━━━ Extracted records ━━━

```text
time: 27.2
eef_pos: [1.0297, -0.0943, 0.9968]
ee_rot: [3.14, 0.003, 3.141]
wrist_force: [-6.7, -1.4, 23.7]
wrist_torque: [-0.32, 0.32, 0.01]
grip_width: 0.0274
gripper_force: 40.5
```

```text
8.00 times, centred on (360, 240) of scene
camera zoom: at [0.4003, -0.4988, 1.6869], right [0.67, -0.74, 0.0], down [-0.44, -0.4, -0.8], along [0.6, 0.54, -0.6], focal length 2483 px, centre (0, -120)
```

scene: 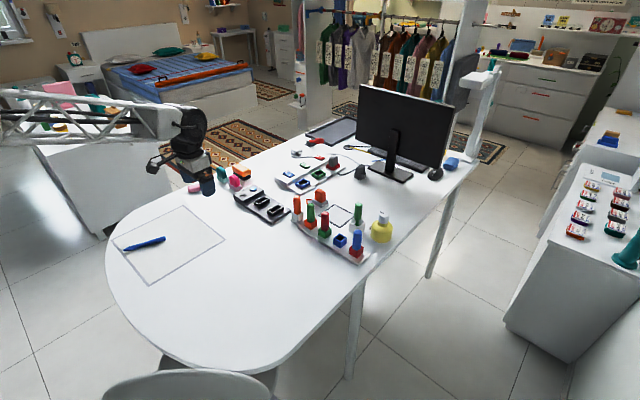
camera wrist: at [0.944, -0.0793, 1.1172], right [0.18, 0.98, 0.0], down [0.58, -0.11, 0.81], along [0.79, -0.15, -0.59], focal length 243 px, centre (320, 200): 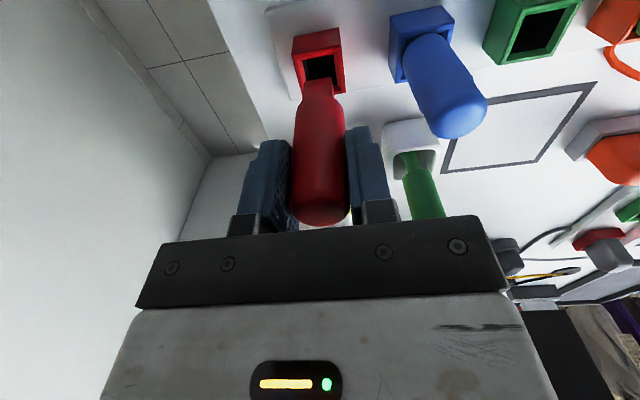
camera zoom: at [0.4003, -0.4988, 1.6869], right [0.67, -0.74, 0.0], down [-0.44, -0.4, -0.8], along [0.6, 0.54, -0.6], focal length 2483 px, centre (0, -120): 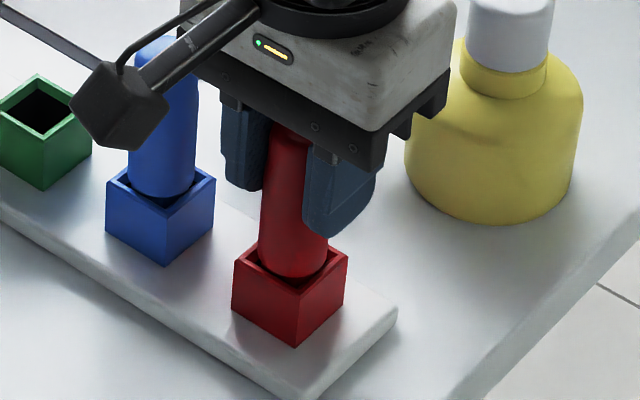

━━━
━━━ Extracted records ━━━

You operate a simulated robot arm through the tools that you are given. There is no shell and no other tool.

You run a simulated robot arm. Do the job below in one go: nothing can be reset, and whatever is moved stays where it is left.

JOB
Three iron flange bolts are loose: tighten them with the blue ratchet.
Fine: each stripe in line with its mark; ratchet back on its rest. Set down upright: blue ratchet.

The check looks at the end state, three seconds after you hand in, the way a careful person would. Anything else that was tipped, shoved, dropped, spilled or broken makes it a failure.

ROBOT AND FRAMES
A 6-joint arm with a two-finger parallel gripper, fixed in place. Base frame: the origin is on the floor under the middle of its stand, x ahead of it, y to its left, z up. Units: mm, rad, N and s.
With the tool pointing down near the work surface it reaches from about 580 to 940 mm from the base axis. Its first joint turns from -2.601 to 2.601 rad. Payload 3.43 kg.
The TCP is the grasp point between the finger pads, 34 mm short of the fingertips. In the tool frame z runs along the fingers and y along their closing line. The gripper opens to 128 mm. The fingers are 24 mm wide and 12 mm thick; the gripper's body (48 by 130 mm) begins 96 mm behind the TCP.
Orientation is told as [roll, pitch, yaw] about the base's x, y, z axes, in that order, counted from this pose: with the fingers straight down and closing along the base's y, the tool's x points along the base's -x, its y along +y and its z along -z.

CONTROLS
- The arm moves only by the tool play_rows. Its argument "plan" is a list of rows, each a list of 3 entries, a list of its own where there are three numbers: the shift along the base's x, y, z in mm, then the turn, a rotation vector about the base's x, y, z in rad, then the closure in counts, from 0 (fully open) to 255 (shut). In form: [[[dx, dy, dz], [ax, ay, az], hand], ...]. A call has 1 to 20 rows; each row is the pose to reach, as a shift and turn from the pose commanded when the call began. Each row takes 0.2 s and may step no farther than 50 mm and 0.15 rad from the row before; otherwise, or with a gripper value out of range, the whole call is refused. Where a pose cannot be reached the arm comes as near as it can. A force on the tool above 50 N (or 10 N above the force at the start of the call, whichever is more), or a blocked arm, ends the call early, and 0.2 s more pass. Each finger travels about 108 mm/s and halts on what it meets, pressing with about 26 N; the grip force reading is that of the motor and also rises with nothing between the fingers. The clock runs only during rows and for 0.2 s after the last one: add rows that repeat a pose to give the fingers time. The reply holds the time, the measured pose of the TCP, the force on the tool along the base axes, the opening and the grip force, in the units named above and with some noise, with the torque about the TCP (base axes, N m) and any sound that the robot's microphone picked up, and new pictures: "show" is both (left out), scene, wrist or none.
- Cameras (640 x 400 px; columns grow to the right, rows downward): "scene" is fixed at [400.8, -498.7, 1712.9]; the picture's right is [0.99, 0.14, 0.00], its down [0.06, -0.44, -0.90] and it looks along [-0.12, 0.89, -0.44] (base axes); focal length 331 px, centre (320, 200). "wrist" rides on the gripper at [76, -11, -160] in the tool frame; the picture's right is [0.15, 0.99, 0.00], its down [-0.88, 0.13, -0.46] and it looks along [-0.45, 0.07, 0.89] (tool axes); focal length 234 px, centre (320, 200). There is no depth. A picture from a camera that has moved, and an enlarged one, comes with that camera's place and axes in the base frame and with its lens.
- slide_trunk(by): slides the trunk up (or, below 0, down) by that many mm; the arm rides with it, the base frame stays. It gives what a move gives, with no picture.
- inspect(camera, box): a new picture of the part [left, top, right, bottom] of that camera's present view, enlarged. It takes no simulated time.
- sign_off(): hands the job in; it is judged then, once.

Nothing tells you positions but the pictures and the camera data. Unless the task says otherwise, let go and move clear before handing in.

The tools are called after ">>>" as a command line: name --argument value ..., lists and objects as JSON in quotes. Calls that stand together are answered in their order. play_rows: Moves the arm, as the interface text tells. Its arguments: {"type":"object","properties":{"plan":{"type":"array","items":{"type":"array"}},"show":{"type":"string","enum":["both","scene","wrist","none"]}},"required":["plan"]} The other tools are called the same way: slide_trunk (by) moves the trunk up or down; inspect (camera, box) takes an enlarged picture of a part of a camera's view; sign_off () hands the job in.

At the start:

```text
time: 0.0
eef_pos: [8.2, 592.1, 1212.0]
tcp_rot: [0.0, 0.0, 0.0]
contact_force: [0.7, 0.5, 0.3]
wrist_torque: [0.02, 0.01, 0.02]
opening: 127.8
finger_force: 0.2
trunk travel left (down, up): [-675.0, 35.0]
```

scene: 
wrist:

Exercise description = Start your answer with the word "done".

━━━

Exercise description = Return nothing but the lines running from the line with "You operate a" through the line with "The TCP is the", exactly as they appear. Put them in a Markdown table headed Row and Content, one numbered row for each line that is not blank.

Written solution =
| Row | Content |
|---|---|
| 1 | You operate a simulated robot arm through the tools that you are given. There is no shell and no other tool. |
| 2 | You run a simulated robot arm. Do the job below in one go: nothing can be reset, and whatever is moved stays where it is left. |
| 3 | JOB |
| 4 | Three iron flange bolts are loose: tighten them with the blue ratchet. |
| 5 | Fine: each stripe in line with its mark; ratchet back on its rest. Set down upright: blue ratchet. |
| 6 | The check looks at the end state, three seconds after you hand in, the way a careful person would. Anything else that was tipped, shoved, dropped, spilled or broken makes it a failure. |
| 7 | ROBOT AND FRAMES |
| 8 | A 6-joint arm with a two-finger parallel gripper, fixed in place. Base frame: the origin is on the floor under the middle of its stand, x ahead of it, y to its left, z up. Units: mm, rad, N and s. |
| 9 | With the tool pointing down near the work surface it reaches from about 580 to 940 mm from the base axis. Its first joint turns from -2.601 to 2.601 rad. Payload 3.43 kg. |
| 10 | The TCP is the grasp point between the finger pads, 34 mm short of the fingertips. In the tool frame z runs along the fingers and y along their closing line. The gripper opens to 128 mm. The fingers are 24 mm wide and 12 mm thick; the gripper's body (48 by 130 mm) begins 96 mm behind the TCP. |